* Aim of the task
Only the lines from the first one through the line with "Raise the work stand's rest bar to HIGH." should be printed, exactly as they appear. Give them as a Markdown table with the columns Index and Wording: a running number and the line, blank lines left out.

* Given information
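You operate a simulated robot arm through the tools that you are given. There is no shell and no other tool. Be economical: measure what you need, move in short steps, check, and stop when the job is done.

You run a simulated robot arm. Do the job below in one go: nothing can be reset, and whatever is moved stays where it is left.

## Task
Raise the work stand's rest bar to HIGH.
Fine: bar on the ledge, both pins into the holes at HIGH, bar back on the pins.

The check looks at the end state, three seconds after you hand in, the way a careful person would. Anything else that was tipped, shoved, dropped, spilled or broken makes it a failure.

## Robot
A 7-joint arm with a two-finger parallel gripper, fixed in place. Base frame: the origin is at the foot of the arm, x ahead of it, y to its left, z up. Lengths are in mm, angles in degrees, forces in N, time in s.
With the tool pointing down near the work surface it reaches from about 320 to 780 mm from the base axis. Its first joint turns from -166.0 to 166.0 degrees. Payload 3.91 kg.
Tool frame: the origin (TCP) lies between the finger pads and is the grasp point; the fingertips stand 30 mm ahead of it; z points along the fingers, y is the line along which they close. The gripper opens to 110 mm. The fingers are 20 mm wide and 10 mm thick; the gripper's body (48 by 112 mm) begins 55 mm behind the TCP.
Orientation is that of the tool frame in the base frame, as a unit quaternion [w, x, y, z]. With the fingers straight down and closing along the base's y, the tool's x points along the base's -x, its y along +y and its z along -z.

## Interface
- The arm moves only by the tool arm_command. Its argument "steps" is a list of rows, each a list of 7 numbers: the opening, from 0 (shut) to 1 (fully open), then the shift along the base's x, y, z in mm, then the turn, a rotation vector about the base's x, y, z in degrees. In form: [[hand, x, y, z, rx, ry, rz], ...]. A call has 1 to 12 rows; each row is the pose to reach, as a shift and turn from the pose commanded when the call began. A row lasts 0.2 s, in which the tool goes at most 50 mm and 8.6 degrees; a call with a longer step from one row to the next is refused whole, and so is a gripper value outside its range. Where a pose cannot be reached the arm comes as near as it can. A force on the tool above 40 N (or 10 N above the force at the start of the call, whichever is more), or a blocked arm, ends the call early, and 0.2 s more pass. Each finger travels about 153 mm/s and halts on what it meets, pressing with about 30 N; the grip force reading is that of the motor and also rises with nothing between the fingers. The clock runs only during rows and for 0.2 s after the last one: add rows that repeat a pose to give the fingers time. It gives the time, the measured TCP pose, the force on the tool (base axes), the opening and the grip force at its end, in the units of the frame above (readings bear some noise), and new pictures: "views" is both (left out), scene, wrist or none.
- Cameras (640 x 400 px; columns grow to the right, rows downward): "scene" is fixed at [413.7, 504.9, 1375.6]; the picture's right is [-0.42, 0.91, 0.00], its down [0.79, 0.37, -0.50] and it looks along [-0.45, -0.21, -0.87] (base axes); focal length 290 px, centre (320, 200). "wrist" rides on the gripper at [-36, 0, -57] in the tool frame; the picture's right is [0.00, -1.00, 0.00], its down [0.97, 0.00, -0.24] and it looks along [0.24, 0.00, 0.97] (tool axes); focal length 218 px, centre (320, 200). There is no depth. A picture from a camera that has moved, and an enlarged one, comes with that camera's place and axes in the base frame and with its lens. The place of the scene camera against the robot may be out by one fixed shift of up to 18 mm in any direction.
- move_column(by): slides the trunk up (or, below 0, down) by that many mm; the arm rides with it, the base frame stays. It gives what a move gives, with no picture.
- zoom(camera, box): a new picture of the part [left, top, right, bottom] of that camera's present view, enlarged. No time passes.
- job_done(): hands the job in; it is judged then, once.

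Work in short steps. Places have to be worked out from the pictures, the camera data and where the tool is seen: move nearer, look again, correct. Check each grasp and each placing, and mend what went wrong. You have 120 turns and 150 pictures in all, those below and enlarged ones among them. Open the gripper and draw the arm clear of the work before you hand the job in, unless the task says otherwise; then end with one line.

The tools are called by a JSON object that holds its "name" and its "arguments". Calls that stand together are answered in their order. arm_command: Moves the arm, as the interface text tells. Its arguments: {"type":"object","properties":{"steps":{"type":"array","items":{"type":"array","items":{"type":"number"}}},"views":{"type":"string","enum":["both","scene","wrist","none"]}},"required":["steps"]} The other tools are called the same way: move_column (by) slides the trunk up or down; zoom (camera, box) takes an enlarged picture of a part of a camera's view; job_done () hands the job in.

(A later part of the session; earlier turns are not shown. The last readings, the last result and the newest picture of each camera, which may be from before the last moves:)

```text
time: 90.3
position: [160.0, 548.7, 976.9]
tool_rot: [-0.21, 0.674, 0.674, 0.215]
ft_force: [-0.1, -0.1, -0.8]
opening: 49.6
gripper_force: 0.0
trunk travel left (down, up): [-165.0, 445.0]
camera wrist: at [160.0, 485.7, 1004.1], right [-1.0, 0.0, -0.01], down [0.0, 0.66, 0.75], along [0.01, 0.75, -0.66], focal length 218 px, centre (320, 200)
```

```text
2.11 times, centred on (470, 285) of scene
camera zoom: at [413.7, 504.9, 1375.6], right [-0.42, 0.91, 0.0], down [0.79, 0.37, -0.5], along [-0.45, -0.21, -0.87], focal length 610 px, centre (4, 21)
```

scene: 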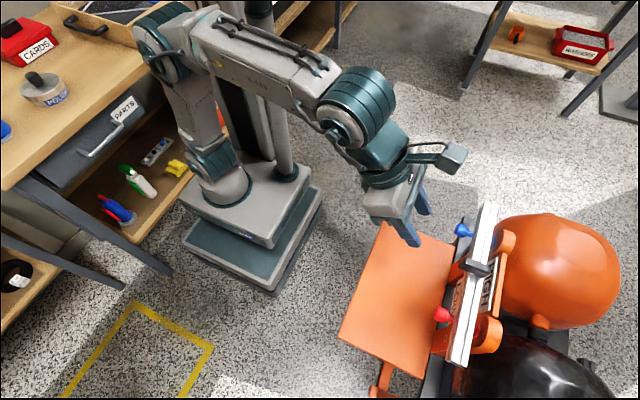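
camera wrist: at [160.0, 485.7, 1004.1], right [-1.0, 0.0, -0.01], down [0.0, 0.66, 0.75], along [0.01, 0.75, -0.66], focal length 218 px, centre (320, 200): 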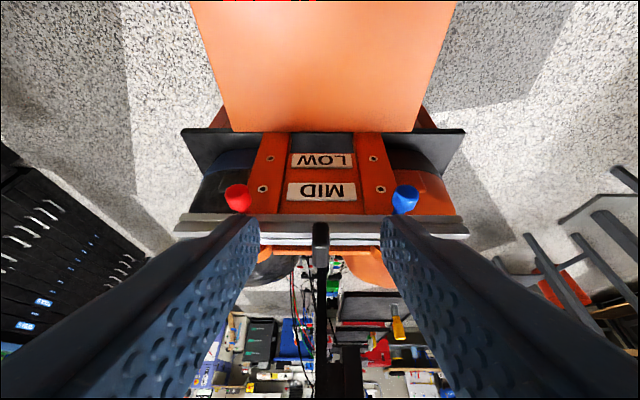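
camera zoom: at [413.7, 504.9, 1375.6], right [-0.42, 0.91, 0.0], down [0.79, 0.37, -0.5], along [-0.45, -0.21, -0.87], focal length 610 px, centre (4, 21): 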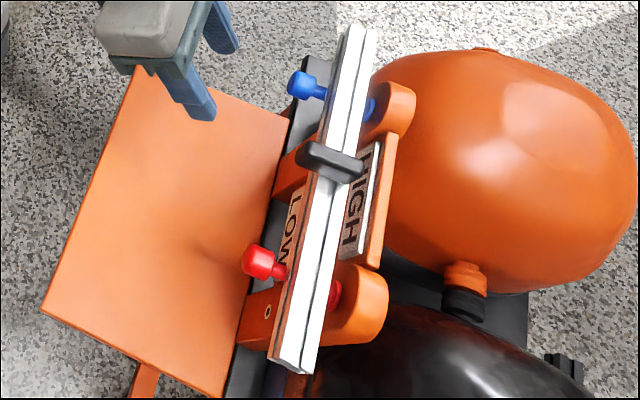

* Exercise output
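| Index | Wording |
|---|---|
| 1 | You operate a simulated robot arm through the tools that you are given. There is no shell and no other tool. Be economical: measure what you need, move in short steps, check, and stop when the job is done. |
| 2 | You run a simulated robot arm. Do the job below in one go: nothing can be reset, and whatever is moved stays where it is left. |
| 3 | ## Task |
| 4 | Raise the work stand's rest bar to HIGH. |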